The solution leverages a data structure called a Binary Indexed Tree (BIT), also known as a Fenwick Tree, to efficiently compute the number of good triplets as it iterates through nums1. Here's a detailed explanation of how the given Python class BinaryIndexedTree and the Solution class's goodTriplets method work together:

  • Binary Indexed Tree (BIT): This data structure supports efficient updates as well as prefix sum queries in logarithmic time. It's particularly useful when you need to perform frequent updates and retrieve aggregate information over a sequence of values.

  • The BinaryIndexedTree Class:

    • The constructor initializes an array c which will contain the tree representation with all elements initialized to zero.
    • lowbit is a helper static method that calculates the lowest bit of x which is essentially x ANDed with its two's complement (-x). This returns the value of the least significant bit that is set to one.
    • The update method updates the tree by adding delta to position x. It starts at x and increments the index by lowbit(x), which moves to the subsequent value that needs to be updated due to the change at x.
    • The query method calculates a prefix sum up to index x.
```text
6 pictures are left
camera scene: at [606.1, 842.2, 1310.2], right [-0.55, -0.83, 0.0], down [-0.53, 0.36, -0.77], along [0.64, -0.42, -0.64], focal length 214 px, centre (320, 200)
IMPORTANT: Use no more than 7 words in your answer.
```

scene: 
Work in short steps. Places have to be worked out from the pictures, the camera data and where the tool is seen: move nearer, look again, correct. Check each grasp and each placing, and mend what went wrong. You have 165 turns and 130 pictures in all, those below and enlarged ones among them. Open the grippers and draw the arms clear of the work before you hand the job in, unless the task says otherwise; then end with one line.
It uses lowbit to move through the indices that contribute to the prefix sum up to x.
  • The goodTriplets Method in Solution Class:

    • A dictionary pos is made to record the position of each value in nums2, shifted by one for BIT indexing purposes (since BIT is typically 1-indexed).
    • An instance of BinaryIndexedTree is created with size n, which is the length of the given permutations.
    • The main loop iterates over each number in nums1 to compute the number of good triplets it contributes to.
    • For a current number, query the BIT using its position in nums2 to get left, the number of elements in nums1 that have appeared before the current element in nums2.
    • Calculate right by subtracting the number of elements that came before and including the current element from the total number of elements, giving the number of elements that can be to the right of the current element in a good triplet.
    • The multiplication of left and right gives the number of good triplets that can be formed where the current element is the middle element (y).
    • Increment ans by this product.
    • Finally, update the BIT to include this current element using the update method.
    • After all elements are processed, return ans which contains the total count of good triplets.

By using a BIT, this approach significantly reduces the complexity of updating counts and computing prefix sums, allowing the computation of good triplets efficiently as the solution iterates through nums1. The overall complexity of this solution is O(n log n) due to each BIT operation taking O(log n) time and being performed n times.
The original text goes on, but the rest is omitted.